Some rules are helpful like fire drills, crisis plans, fire exits, safe water quality, a school nurse with resources etc. If we can’t keep children safe, we really can’t do much else.
Reblogged this on David R. Taylor-Thoughts on Education.
See this about the same school, from a brilliant blogger
http://curmudgucation.blogspot.com/2015/07/florida-charter-scam-part-23174.html
Eagle Arts Investigation started three years ago in the Palm Beach Post: (Founder cashed in on Wellington’s Eagle Arts Charter)
July 9, 2015 : “Eagle Arts Academy opened last August with the goal of establishing a performing arts mecca. The school ran up hundreds of thousands of dollars in debt and struggled to put in place its arts-infused curriculum. Palm Beach Post investigation found that it served a very different purpose: filling the bank accounts of its founder’s private businesses.

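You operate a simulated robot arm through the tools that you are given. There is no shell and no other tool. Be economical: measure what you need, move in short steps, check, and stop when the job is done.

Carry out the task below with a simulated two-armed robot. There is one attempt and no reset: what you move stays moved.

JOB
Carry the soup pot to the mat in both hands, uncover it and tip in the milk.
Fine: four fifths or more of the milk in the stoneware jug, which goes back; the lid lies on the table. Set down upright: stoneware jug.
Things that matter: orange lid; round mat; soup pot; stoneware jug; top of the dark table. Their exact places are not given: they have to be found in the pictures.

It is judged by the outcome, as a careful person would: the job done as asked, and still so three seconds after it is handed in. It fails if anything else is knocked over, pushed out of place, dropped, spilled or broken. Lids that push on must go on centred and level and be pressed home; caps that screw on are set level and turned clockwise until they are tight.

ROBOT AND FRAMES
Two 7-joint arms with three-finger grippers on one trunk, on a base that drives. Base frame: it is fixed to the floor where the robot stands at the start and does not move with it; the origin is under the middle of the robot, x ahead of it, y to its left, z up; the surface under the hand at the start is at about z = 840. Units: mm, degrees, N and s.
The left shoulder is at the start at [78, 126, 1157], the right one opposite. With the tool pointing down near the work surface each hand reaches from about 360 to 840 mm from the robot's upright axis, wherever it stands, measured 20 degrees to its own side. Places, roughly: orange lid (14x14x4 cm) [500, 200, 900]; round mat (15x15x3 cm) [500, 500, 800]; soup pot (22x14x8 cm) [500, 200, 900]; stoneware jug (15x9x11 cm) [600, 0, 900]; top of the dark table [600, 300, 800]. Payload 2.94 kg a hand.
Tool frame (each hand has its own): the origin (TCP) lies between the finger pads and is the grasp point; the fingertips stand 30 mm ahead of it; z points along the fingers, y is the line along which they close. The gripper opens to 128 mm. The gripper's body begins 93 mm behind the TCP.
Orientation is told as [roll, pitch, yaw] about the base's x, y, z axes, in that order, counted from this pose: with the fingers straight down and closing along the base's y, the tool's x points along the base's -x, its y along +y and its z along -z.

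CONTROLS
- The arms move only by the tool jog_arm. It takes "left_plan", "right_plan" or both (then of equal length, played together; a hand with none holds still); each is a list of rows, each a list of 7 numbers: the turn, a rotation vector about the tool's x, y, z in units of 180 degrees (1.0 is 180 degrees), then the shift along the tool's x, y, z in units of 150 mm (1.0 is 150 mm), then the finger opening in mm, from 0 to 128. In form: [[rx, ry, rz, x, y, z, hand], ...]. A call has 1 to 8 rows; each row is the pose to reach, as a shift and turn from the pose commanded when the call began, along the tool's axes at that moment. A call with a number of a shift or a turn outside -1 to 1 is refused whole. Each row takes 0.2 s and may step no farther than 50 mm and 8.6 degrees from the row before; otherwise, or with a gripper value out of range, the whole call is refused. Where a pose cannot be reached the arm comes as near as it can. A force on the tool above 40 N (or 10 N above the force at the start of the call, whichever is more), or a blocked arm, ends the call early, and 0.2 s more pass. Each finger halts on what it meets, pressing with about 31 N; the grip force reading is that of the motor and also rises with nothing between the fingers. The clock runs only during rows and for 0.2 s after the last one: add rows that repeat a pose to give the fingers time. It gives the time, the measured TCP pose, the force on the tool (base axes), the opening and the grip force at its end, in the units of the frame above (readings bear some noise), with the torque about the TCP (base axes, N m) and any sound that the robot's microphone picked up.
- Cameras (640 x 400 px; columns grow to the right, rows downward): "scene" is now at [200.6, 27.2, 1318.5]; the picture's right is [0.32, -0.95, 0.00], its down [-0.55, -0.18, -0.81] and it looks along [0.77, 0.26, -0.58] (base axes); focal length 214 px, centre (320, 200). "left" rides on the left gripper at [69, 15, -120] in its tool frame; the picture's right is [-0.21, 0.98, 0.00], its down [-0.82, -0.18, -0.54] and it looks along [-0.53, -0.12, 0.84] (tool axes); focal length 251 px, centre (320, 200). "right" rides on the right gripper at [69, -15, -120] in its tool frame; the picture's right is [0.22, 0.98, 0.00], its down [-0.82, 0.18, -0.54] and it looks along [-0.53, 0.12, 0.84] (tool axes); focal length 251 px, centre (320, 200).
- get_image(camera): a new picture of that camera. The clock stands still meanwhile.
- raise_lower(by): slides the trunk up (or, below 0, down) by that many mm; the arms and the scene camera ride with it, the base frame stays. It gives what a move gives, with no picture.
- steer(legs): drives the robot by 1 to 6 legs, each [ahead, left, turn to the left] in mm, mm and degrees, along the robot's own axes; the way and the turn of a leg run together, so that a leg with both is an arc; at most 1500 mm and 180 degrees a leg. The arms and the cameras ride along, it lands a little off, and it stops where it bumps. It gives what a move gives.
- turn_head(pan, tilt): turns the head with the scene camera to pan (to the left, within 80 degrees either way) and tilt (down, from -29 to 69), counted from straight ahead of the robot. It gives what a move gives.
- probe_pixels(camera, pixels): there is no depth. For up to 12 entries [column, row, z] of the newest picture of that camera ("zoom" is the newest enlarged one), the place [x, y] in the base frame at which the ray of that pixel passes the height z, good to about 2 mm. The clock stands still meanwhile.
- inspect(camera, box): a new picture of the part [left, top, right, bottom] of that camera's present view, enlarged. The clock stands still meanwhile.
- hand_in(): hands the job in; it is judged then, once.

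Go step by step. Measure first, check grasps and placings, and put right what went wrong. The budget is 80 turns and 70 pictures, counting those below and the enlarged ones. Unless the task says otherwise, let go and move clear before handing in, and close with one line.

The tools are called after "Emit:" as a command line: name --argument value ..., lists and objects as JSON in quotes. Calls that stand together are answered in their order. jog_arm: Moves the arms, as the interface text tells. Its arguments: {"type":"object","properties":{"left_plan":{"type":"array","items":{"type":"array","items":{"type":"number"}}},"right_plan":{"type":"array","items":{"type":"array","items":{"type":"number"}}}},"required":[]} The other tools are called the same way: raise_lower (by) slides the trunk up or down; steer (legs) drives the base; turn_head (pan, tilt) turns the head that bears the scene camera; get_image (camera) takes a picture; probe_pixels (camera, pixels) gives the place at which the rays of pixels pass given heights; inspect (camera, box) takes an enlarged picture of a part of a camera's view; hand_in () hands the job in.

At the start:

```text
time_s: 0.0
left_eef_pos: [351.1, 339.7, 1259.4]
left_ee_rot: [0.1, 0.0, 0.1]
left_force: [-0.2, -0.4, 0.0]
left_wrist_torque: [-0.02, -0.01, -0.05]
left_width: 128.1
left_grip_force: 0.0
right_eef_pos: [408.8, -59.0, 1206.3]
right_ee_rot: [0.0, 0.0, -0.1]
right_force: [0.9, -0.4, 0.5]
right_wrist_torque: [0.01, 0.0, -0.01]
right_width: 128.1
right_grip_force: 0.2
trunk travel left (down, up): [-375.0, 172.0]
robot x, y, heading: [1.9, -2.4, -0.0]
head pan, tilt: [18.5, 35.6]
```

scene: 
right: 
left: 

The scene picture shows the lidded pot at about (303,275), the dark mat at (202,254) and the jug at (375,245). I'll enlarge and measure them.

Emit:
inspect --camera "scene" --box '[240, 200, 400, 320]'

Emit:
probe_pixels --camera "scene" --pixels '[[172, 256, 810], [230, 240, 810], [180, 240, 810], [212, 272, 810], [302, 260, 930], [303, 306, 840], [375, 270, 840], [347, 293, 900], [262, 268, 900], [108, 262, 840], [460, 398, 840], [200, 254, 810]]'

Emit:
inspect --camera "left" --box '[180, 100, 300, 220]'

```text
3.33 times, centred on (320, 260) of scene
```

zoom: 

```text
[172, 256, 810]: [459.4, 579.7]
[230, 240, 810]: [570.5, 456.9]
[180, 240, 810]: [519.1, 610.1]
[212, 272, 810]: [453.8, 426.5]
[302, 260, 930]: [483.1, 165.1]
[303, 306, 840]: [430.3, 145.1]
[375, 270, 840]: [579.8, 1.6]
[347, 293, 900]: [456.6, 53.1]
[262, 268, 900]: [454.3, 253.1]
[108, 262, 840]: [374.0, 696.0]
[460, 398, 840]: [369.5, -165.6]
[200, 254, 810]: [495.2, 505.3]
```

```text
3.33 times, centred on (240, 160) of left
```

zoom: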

“Eagle Arts Academy required its roughly 680 students to buy high priced uniform shirts from a company set up by founder Gregory James Blount, a former model and event producer.” Blount said he became interested in starting a charter after emerging from personal bankruptcy in 2010 and operating a small business that gave acting and modeling classes.
“Blount marketed his company to parents and the county school board as a “foundation” to support Eagle Arts,
the company is not a federally recognized nonprofit and little of its revenue from uniform sales went to the school.”
Blount arranged for his company to receive a contract to create the school’s art-infused curriculum despite the fact that he had no education background and had never designed a curriculum.
Chaos at Eagle Arts: Are kids being educated- Palm Beach Post investigation May 14, 2017. The school is into its third year. So the real question is are the people in Florida education agency’s, elected school board members, superintendent’s office, and district charter school offices doing a good enough job monitoring charters . The Palm Beach County director of the district’s charter school office said that if Eagle Arts continues to struggle to educate students, “it’s possible termination could be set.”